Giambi was the biggest name on the most surprising team in baseball – the upstart A's won the West in 2000 and won 102 games and the Wild Card in 2001. You, of course, know these as the 'Moneyball years'. Giambi looked like the baddest dude in the league, but he led one of the loosest clubhouses in the game as fans of baseball who had tired of the dominance of the free-spending Yankees warmed to the A's as the plucky alternatives.

 

Then, of course, Giambi became a free agent.

 

Act 2: The Regretful Yankee: It's not as though Giambi was a failure in pinstripes. His batting average dipped to just .260 in those seven seasons, but his OPS+ as a Yankee was only one point off of his OPS+ in Oakland (143 to 144). He hit 41 homers in each of his first two seasons with the team and drove in over 100 runs three times. But Yankee fans expected MVP awards and World Series trophies when Giambi signed his seven year, $120 million contract, and they got neither.

 

Worse, Giambi became embroiled in the burgeoning steroid scandal, which marred his 2004 season as the feds investigated his ties to BALCO and his grand jury testimony, in which he admitted steroid use, was leaked.
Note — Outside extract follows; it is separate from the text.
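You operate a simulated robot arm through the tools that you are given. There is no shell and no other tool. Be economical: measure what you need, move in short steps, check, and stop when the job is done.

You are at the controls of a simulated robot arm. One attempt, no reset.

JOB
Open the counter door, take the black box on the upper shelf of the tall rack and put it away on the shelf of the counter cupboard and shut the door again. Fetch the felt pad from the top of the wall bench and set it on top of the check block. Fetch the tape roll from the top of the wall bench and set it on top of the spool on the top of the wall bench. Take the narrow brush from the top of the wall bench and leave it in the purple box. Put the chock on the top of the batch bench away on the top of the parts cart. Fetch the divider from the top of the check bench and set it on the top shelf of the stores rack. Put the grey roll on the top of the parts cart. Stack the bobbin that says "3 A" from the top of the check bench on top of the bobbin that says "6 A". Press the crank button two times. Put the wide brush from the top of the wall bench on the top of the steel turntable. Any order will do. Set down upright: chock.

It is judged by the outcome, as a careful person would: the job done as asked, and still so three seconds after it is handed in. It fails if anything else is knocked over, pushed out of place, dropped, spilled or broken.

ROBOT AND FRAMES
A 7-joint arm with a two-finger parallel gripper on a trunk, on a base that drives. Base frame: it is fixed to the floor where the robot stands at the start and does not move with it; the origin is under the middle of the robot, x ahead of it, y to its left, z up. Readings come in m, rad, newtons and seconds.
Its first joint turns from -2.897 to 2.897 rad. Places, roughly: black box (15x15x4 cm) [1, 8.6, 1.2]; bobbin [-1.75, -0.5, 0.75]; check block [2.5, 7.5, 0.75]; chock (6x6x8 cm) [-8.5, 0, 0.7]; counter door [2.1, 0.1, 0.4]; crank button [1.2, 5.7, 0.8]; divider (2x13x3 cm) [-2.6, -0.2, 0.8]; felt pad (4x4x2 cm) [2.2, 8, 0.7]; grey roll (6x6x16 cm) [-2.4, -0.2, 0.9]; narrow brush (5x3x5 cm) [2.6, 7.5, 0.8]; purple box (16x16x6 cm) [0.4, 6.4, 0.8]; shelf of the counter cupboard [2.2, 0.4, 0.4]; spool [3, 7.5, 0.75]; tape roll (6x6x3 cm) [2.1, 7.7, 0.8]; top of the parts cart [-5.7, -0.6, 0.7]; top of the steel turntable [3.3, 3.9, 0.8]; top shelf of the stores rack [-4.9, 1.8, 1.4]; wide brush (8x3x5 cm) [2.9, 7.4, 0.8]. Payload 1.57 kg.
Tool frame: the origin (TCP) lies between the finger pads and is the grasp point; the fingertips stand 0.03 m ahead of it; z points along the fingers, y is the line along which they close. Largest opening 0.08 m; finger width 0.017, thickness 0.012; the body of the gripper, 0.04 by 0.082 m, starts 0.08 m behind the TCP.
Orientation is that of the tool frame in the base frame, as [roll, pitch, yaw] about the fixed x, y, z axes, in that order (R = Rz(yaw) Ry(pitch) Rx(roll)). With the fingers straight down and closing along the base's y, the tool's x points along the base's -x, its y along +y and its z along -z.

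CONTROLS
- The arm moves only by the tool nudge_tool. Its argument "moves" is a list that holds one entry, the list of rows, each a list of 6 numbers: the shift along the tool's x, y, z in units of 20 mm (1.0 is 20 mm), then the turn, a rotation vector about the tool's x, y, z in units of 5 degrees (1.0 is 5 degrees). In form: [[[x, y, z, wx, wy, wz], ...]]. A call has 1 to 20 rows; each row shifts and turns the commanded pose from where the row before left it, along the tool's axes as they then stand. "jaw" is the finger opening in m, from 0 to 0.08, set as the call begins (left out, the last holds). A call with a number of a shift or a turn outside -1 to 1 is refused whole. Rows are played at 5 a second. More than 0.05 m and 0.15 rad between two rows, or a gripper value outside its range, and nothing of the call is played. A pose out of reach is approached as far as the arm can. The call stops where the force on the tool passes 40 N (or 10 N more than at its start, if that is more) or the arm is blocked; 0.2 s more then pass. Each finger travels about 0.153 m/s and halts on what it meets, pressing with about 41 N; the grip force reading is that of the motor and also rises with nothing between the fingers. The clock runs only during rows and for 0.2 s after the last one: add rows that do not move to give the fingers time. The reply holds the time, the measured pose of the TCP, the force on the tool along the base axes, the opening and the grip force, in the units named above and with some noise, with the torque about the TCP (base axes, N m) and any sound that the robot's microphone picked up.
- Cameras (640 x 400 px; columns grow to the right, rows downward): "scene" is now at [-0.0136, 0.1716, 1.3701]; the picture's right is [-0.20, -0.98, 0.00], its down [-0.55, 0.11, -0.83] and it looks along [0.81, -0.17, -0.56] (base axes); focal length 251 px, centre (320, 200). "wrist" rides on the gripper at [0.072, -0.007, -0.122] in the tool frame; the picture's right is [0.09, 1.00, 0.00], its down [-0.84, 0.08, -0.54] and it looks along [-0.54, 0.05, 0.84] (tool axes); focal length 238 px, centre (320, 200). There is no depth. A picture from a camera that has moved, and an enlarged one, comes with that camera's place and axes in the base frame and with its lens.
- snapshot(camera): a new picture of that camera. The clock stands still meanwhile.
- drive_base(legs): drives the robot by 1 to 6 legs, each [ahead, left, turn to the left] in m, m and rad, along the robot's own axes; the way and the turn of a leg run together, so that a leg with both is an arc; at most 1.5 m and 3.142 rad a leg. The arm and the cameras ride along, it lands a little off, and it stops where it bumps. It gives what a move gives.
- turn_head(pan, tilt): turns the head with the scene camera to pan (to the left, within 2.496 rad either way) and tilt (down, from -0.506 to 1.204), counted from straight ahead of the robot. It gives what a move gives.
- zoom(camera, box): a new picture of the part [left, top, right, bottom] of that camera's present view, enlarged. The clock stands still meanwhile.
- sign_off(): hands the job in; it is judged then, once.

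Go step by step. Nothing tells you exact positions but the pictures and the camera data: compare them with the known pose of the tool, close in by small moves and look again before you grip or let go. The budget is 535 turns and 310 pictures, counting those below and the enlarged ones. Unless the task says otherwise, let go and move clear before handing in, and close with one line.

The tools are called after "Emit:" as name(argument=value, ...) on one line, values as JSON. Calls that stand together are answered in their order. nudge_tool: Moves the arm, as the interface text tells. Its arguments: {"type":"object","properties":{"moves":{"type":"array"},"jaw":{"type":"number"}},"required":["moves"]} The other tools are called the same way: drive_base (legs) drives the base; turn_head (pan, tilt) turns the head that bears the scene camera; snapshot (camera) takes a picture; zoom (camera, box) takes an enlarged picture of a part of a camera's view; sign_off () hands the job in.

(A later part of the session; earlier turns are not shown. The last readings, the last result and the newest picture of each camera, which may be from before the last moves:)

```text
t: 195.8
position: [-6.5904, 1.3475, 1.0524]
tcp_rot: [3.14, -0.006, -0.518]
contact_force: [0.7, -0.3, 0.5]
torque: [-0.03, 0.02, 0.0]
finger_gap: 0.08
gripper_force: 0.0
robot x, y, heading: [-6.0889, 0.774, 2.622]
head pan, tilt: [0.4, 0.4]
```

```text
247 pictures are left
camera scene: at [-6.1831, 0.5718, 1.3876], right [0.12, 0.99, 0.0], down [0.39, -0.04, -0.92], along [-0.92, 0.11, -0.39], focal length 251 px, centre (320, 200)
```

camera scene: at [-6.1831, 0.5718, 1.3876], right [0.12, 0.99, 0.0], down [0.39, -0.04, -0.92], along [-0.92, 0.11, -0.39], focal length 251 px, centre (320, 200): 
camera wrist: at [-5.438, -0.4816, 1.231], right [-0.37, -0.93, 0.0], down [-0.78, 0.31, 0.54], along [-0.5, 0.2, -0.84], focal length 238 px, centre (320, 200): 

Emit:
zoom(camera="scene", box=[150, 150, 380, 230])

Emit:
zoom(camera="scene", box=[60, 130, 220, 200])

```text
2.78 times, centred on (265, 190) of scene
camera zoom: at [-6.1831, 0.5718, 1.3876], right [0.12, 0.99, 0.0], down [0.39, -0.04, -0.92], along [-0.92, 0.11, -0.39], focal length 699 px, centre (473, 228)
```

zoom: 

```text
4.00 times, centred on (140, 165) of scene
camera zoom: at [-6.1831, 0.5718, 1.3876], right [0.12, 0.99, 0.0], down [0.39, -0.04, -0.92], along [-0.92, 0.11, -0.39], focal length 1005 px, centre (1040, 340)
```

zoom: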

A humiliated Giambi apologized prior to the 2005 season, and again during the 2007 season.

 

Giambi's skills, now in question due to his ties to performance enhancing drugs, began to deteriorate. He batted .247 with 32 homers in his last year as a Yankee, suggesting there was something left in the tank, but in 2009 a return to Oakland flopped as he batted .193 and posted a .697 OPS in 328 AB. It looked like the end of a fine career.

 

Act 3: The Elder Statesman: When the Rockies signed Giambi to a minor-league contract in August of 2009, it barely registered. But the Rockies had a need for an experienced bench bat as they made their playoff push, and Giambi provided exactly that. He batted .292 with a pair of homers in 31 plate appearances with the Rox, including decisive pinch hits in two of his first three games with the team. Last year Giambi returned for a full season and saw himself pressed into extended duty due to Todd Helton's injury woes. He batted .244 with a .378 OBP, adding six homers and 35 driven in in 222 PA. Though the bat didn't thunder often, it did so in some memorable situations, such as his game-winning two-run homer off Boston's Jonathan Papelbon in Denver on July 23rd and his walk-off two-run blast to beat Arizona on Sept. 12 for a 10th Rockies victory in a row.

 

Away from the shadows that covered him in New York, Giambi became a fan favorite in Denver. It's difficult not to enjoy the experience of Giambi lumbering out of the dugout in the late innings with the "nWo Wolfpack" theme playing over the Coors Field speakers. He only batted .235 in pinch situations last year, but he remains a trump card, particularly with his ability to work a walk and keep an inning alive in addition to the power he's still got left. The players love him, too, and he seems destined for a role as a hitting instructor someday.

 

Is he a great fit for the 2011 Rockies? That's debatable. His presence on the roster is based on the idea that players like Ty Wigginton, Jonathan Herrera and Eric Young Jr. could handle the outfield – which, well, I can pick up a stick and wave it in the air, but that doesn't mean I should conduct the Boston Pops. But the players and his manager will enjoy having Giambi around, and when he deposits a pitch into the right field seats to win a game, the fans will too. After all, this third act wouldn't be complete without the one thing that's eluded him his entire career – a ring.